Fatigue is one of the toughest symptoms to resolve. Paradoxically, a structured exercise program or multiple sessions with a physical therapist can be an effective way to build back strength after months on the couch, says Abramoff. “But we’re careful to do that without exacerbating symptoms or risking relapse,” he says. “And we’re also looking at contributing factors like insomnia or obstructive sleep apnea.”
Medication can be helpful for mental health disorders, pain, and sleep, although the side effects and interactions must be taken into account. Stimulant medications like those commonly used to treat ADHD can be used to boost energy and tackle brain fog, says Baratta.
Marks, who was finally able to get into the UNC clinic in July, takes an antidepressant, for both his pain and his anxiety, while he waits to start physical therapy in November.
When Ruiz was able to access care at Northwestern’s clinic, she was given separate prescriptions for her stomach issues and shortness of breath — stopgap measures before she starts pulmonary therapy in September (tests showed her right diaphragm was insufficiently responsive to a breathing challenge). Inhalers can help to open up the airways and reduce the inflammation that may be behind some cases, says Baratta.
Patients who still struggle to breathe after their bout with COVID-19 can also use breathing devices to help strengthen the muscles responsible for breathing. And Baratta recommends breath work, a type of breathing exercise that promotes deeper and slower breathing.
“We’ve learned through the work of other centers that some patients after COVID seem to have short, shallow breaths akin to hyperventilating, even though there’s no underlying medical problem or permanent damage,” he says. “That can contribute to lower oxygen levels because they’re not forcing fresh air deep into the lungs. Breath work has proven to be useful for this group.”
The problem is real
Even if patients learn that little can be done for them, they’re often gratified just to be heard and taken seriously, “I cannot tell you how many times I’ve heard someone say, ‘Thank you for validating this,’” Sala says. “‘People told me it was all in my head.’”

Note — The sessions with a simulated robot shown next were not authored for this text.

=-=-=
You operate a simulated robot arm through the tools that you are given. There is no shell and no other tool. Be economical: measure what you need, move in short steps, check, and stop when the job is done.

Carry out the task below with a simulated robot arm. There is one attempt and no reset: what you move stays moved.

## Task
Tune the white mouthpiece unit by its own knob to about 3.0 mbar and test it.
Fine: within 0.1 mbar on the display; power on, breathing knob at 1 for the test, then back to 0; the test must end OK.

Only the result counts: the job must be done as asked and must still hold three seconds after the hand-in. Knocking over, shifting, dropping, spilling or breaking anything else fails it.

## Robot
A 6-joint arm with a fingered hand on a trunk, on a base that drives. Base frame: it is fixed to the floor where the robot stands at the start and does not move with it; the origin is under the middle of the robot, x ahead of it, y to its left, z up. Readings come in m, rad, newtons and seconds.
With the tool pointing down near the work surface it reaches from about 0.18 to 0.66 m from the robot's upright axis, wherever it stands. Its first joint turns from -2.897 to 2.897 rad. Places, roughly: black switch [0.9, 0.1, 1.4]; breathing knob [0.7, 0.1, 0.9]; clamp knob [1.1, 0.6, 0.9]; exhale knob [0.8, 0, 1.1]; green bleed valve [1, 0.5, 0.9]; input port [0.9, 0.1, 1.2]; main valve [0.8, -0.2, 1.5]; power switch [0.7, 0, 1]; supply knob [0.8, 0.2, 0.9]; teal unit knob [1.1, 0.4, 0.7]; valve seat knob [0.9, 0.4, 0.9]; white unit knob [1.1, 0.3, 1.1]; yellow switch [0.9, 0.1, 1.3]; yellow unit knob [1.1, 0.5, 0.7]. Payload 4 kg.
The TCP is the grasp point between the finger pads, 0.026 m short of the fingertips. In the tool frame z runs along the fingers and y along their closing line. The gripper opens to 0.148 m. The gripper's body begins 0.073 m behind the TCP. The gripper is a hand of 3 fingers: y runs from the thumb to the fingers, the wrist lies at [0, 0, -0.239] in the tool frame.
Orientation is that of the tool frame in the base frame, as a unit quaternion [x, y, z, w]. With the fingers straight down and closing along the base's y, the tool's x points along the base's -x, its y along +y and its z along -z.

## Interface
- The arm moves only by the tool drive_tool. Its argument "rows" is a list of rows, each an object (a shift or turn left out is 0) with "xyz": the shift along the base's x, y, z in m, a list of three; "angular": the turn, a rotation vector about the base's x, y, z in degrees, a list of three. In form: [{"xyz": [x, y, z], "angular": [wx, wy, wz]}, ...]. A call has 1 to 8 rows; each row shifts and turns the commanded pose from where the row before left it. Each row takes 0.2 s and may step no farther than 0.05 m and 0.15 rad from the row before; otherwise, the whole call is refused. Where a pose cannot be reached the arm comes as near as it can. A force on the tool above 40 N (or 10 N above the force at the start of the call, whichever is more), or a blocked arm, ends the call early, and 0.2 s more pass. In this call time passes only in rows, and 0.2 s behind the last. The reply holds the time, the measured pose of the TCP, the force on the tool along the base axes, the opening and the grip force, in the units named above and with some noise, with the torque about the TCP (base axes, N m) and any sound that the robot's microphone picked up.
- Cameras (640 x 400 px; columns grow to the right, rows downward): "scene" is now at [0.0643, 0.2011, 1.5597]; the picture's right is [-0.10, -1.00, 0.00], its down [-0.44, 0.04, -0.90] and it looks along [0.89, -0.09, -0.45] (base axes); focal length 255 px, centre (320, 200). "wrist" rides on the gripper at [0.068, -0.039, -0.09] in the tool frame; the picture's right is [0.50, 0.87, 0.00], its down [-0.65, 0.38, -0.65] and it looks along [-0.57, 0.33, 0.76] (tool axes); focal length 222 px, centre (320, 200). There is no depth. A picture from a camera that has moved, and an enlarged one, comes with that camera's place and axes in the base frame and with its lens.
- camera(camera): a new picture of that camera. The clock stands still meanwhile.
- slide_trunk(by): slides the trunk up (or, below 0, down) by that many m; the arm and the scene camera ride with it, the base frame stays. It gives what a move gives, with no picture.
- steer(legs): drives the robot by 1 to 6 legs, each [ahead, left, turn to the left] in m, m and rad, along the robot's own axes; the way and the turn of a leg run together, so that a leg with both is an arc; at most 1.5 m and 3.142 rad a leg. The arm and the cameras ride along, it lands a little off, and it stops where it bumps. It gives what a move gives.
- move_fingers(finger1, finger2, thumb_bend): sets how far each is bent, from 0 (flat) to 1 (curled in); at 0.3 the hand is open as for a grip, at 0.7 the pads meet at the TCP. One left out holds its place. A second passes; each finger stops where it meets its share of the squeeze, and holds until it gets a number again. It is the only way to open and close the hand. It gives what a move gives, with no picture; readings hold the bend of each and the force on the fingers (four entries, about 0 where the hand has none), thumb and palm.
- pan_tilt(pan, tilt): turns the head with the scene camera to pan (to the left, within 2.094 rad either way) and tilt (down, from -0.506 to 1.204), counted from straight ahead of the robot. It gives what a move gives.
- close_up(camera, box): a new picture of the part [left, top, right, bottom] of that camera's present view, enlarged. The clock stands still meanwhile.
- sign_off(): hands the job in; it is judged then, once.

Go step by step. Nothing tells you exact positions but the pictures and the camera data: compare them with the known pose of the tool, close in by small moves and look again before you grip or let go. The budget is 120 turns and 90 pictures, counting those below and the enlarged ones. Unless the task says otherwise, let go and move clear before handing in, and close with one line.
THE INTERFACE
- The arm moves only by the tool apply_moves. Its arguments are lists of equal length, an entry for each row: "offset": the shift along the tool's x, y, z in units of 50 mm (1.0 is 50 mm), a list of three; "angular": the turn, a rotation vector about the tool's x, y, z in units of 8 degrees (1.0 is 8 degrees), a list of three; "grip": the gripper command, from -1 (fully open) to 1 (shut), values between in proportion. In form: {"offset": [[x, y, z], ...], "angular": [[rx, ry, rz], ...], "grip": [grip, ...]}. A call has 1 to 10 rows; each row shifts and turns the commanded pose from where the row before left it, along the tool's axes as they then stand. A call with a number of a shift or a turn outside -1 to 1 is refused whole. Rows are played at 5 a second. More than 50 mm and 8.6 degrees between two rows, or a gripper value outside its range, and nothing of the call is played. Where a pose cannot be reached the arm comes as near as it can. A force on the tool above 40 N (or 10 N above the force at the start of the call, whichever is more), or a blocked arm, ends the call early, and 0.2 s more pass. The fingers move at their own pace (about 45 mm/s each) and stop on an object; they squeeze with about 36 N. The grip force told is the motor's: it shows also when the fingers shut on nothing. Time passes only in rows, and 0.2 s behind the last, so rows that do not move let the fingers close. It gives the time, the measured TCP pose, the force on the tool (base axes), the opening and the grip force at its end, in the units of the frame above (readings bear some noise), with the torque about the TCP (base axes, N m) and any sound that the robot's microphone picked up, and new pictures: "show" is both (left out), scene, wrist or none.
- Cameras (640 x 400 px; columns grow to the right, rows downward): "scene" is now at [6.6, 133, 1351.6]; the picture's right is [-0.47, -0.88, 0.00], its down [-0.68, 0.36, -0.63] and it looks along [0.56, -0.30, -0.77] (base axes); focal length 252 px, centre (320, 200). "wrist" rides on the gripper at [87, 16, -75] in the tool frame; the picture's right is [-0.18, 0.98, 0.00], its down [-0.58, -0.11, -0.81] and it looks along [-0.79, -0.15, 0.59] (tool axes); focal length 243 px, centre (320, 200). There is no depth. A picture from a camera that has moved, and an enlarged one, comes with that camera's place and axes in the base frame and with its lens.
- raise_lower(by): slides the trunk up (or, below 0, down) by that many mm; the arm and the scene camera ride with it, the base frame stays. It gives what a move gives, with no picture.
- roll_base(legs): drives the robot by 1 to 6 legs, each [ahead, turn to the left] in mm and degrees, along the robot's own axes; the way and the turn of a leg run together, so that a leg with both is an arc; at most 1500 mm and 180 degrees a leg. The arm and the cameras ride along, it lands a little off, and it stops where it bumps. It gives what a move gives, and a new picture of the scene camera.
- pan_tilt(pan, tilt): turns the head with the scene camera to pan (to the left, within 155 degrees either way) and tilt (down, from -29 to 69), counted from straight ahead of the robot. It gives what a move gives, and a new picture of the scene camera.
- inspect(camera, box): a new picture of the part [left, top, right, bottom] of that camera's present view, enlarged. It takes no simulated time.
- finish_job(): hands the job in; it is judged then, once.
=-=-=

Ruiz had the same experience. “The doctors at Northwestern have given me hope,” she says. “I’m still in the condition that I am in. But I finally have people who are looking after me.”
The good news is that most people do improve, the experts say. “Patients are getting better. It’s just taking a frustratingly long time,” says Sala.
Marks is circumspect about his ongoing health troubles. “If this is my struggle from now on, at least I get to wake up every day,” he says. “I still get to enjoy my family and watch it grow.”